## Start
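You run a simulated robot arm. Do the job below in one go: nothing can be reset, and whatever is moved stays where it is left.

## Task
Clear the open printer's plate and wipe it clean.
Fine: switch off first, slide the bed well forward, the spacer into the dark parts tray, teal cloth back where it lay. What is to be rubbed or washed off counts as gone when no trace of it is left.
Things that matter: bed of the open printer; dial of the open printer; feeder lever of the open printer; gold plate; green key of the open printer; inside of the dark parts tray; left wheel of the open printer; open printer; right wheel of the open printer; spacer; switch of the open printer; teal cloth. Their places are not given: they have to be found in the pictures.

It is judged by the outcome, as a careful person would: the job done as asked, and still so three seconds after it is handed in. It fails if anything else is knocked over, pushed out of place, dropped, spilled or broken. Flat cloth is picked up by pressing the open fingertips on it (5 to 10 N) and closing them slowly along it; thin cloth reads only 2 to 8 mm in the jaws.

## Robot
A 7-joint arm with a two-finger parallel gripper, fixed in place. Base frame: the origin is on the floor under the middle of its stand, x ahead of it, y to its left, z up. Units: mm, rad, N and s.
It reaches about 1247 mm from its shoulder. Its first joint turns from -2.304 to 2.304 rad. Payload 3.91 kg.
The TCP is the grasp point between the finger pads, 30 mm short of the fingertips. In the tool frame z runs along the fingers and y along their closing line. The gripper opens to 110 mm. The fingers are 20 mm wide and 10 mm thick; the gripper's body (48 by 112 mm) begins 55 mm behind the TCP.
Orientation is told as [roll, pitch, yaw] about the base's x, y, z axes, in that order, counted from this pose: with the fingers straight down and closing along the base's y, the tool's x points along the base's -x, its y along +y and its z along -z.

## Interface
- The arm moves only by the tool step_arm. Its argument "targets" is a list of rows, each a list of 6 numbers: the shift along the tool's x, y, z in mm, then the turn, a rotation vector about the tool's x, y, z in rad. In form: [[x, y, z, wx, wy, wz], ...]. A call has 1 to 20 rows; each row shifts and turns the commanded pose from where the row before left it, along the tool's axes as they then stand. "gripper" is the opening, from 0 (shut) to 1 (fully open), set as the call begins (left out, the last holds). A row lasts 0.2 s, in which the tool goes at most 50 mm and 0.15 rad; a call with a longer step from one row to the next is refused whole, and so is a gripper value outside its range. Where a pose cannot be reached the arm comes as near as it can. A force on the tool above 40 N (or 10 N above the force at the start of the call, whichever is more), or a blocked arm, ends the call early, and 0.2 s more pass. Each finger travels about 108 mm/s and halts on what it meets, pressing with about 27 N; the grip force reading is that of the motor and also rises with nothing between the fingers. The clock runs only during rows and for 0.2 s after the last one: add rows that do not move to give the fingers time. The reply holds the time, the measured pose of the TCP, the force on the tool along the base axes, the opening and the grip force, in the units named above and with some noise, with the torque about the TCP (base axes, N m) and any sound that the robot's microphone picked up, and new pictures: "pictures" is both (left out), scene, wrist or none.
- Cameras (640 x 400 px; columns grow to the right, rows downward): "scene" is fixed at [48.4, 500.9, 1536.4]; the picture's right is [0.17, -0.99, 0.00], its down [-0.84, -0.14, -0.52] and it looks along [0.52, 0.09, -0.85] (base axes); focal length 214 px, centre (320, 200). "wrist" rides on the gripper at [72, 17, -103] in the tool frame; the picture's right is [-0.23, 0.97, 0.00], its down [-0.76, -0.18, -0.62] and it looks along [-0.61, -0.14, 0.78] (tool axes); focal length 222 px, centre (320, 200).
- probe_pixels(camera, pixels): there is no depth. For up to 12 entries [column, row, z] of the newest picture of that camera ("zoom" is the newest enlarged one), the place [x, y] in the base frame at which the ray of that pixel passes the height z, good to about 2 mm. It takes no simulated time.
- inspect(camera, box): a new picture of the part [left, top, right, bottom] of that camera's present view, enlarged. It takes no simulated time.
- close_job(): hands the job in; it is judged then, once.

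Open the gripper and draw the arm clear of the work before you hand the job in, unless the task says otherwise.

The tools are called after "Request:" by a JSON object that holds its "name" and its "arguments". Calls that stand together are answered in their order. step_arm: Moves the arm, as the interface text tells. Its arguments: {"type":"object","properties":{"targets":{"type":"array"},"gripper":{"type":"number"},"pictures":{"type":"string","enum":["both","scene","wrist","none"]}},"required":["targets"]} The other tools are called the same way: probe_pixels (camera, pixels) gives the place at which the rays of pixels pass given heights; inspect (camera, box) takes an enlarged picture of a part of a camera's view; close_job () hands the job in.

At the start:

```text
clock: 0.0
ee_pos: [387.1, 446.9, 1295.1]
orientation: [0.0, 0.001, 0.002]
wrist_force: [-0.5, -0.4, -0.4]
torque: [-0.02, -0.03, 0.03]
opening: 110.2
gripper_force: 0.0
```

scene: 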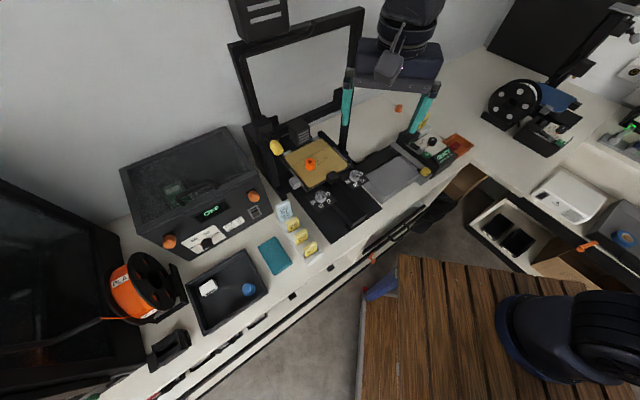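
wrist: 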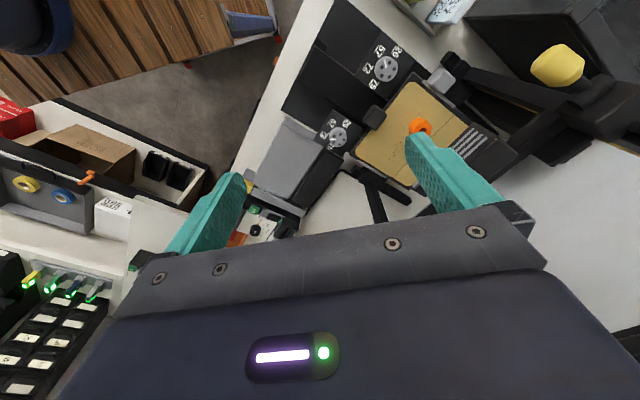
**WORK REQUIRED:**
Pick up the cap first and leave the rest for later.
## End
**SUPPLIED PASSAGE:**
## Start
Friday 25 September 2009

Asseb-Khotbah Rut 2:8-18, Minggu 27 September 2009

Khotbah Minggu 27 September 2009 berdasarkan Almanak GBKP
Introitus: Roma 12:16; Pembacaan : Filipi 2:1-11
Khotbah: Rut 2:8-16
Thema:
Menolong berdasarkan iman/nampati erpalasken kiniteken.
Pendahuluan
Ukur nge si kata tuhu”. Ungkapan ini sering diucapkan dalam perkenalan orang karo. Ketika sudah ada kesepakatan apa orat tutur (tingkat hubungan kekerabatan)[1], diucapkanlah kata tersebut (ukur nge si kata tuhu). Untuk apa? Mau mengatakan bahwa apapun orat tutur yang dibuat yang penting ialah ketulusan, kebersihan hati (ukur meciho) dalam membina hubungan kekerabatan tersebut. Itulah yang paling penting.
## End
**WORK REQUIRED:**
Continue the supplied passage from where it stops.

**EXPECTED ANSWER:**
Membicarakan thema kita, saya teringat istilah tersebut (ukurnge si kata tuhu). Bukankah demikian juga seharusnya ketika kita sebagai orang percaya melakukan perbuatan baik dengan menolong sesama kita? Kita semua sudah pasti pernah menolong orang lain atau melakukan perbuatan yang baik. Pertanyaannya ialah perbuatan tersebut kita lakukan berdasarkan apa? Apa motivasinya? Yang benar, apa pun yang kita perbuat, kiranya kita lakukan sebagai implikasi iman. Dan hal ini tidak saja mendatangkan damai sejahtera kepada kita, tetapi terlebih akan mendapat “balasan” dari Tuhan[2].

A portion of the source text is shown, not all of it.